The survey initiated the idea of gathering and possessing facts as the only basis for sound planning. Interest gradually shifted from ready made programs, evolved in distant Central Headquarters to the development of plans made through surveys to fit the particular needs of the community concerned. (Italics in original.)

Young also pointed out that the survey method has been accepted by a wide variety of organizations "not only as a basis for planning but as a medium for educating the public relative to social questions, policies, needed new legislation, and so on."

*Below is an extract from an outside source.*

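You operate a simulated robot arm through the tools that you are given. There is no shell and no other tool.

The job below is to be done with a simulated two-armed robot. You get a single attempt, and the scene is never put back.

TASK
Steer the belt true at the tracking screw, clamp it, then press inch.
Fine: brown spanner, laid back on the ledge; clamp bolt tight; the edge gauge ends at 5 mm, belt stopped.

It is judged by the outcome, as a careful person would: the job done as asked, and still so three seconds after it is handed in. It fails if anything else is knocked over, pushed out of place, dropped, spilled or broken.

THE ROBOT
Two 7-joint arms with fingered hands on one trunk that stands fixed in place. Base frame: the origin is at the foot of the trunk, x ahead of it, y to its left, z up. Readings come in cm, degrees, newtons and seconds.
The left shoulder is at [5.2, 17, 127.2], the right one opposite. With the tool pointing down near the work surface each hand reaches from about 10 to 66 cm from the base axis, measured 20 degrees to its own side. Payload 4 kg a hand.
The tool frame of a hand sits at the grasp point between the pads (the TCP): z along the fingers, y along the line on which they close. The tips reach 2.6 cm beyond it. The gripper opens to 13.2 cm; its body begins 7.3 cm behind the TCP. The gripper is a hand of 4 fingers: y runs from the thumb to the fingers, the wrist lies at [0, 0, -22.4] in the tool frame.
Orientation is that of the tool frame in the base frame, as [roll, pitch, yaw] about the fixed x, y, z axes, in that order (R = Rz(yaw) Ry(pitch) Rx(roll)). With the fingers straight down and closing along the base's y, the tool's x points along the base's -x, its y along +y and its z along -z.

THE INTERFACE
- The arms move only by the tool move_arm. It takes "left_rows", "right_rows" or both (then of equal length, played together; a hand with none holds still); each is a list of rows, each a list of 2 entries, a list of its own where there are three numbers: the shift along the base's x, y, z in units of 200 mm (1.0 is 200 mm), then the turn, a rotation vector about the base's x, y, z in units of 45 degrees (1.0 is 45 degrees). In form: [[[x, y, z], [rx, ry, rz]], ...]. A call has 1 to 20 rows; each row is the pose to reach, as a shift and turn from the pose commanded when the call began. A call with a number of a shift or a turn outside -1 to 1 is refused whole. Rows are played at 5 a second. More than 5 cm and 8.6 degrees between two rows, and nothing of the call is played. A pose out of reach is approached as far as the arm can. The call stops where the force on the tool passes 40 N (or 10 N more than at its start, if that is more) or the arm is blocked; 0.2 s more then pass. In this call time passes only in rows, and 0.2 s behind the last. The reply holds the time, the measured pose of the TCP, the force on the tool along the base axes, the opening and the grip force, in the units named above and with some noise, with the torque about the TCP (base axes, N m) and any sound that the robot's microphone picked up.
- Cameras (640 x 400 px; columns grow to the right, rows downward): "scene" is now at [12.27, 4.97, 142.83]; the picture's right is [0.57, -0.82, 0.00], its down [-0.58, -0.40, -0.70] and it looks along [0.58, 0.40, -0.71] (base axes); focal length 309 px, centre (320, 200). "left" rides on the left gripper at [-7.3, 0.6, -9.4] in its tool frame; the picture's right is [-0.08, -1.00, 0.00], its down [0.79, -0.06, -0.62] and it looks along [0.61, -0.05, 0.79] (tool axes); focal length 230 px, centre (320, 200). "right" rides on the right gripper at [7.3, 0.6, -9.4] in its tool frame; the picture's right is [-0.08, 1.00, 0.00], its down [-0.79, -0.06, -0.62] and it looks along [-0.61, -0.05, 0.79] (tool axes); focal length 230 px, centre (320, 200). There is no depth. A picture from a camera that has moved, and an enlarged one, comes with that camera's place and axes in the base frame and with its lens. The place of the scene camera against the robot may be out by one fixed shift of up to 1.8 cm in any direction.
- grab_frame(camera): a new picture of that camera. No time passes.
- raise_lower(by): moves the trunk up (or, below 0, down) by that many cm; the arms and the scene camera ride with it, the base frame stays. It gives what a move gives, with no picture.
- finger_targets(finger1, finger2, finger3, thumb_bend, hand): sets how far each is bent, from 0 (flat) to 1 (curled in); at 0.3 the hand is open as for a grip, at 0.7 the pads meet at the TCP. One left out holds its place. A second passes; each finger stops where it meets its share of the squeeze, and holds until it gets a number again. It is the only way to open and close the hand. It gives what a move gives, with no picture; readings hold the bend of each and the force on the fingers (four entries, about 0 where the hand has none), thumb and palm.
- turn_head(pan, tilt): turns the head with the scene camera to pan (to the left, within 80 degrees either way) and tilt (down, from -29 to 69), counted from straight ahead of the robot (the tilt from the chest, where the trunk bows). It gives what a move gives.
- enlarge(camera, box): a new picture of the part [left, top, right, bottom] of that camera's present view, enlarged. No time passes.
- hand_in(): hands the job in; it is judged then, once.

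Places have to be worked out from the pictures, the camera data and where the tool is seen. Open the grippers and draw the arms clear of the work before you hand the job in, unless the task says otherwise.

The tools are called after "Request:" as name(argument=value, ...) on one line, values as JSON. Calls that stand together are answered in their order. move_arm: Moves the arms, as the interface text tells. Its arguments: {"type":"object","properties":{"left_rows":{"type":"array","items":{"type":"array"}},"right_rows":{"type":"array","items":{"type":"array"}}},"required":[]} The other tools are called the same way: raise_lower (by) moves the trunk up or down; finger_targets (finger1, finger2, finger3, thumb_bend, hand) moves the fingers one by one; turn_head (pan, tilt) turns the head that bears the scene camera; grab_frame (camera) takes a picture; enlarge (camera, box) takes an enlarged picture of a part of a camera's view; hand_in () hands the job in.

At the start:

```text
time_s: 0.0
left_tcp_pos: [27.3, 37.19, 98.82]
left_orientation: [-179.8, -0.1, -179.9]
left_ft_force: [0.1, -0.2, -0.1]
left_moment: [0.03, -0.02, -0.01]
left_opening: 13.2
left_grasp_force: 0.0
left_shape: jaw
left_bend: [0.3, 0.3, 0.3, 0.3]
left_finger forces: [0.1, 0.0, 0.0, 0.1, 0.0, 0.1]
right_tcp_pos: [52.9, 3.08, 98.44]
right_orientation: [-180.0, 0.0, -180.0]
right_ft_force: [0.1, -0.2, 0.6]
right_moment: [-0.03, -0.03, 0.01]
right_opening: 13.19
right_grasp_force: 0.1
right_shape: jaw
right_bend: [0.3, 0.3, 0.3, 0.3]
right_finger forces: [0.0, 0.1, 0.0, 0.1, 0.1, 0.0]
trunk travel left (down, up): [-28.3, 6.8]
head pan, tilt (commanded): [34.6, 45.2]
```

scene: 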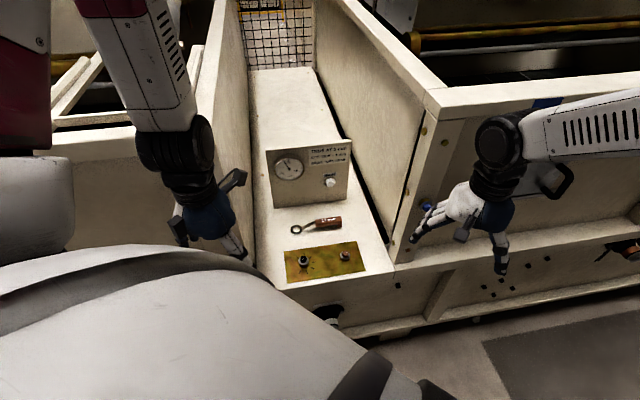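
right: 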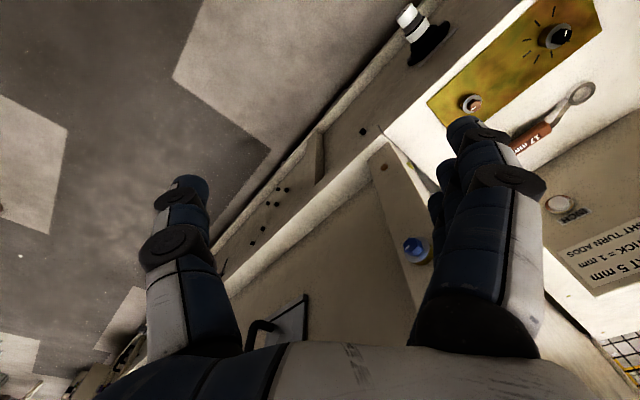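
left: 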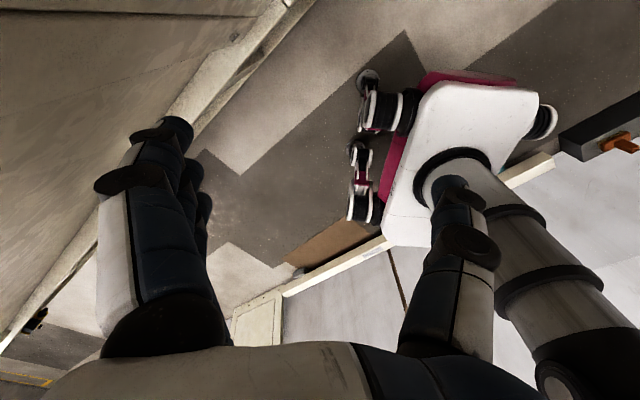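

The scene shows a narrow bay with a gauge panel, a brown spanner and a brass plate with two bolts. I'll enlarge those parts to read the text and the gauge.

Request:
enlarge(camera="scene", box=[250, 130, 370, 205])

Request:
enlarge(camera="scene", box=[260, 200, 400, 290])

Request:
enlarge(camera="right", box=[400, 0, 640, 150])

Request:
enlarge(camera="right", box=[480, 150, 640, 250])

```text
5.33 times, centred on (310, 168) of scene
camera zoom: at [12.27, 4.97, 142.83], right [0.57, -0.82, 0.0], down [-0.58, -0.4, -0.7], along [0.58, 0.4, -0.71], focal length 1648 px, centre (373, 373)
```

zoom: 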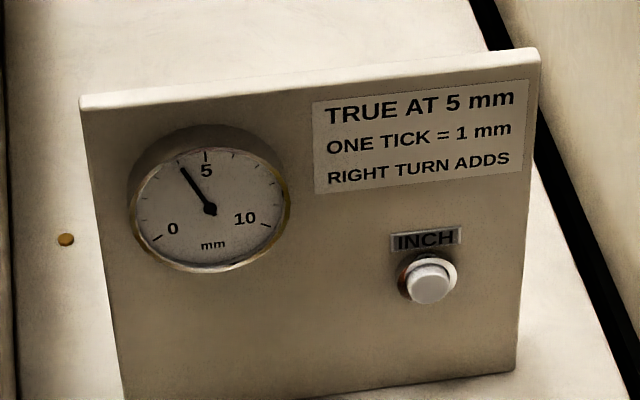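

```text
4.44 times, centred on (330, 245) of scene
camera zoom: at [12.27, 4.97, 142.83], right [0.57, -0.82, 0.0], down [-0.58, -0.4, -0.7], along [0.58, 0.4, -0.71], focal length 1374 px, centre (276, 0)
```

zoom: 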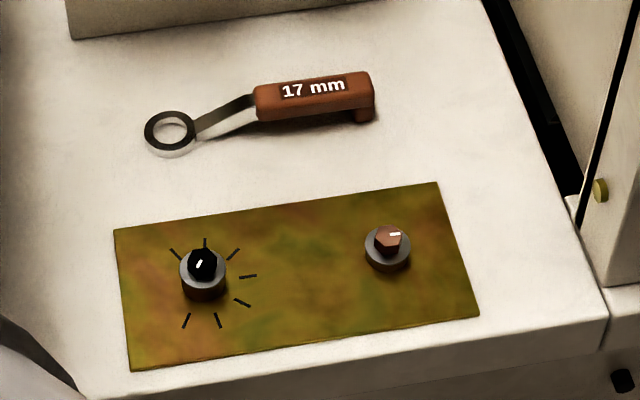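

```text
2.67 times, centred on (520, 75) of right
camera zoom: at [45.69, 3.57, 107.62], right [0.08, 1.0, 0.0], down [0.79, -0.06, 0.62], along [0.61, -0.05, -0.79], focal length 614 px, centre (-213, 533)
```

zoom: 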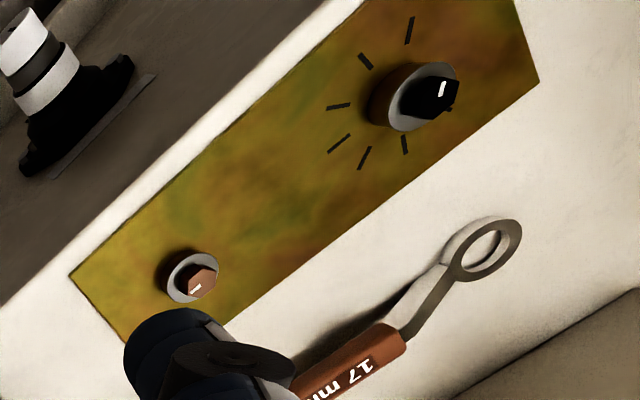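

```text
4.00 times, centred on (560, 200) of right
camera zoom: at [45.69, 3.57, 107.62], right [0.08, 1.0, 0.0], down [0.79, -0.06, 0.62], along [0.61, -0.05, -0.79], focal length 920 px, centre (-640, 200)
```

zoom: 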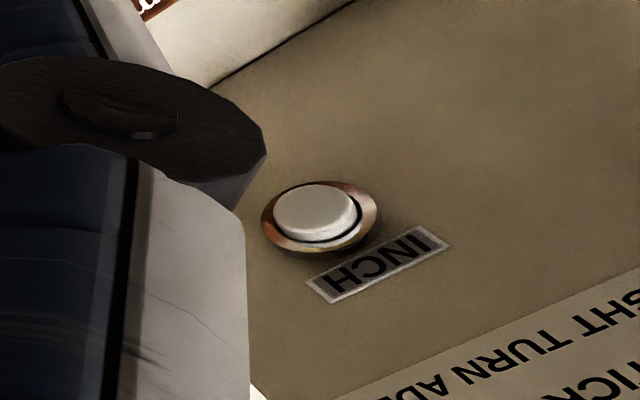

This study, as stated earlier, is concerned with the selection and development of suitable research methods and techniques which could be employed for determining the needs of the extension's clientele. Survey, therefore, is one of the most important research methods which needs close study for its application in the extension educational process. Considerable work has been done In improving the techniques of survey in planning, conducting and evaluating programs. This study, therefore, attempts to examine many of these techniques as well as other research methods and techniques with a view to select and utilize them in the program projection process. It is hoped that the findings of this study will be helpful to all extension workers in their efforts to select methods and techniques that could be utilized by them in their task as educators to determine more effectively the needs of their clientele.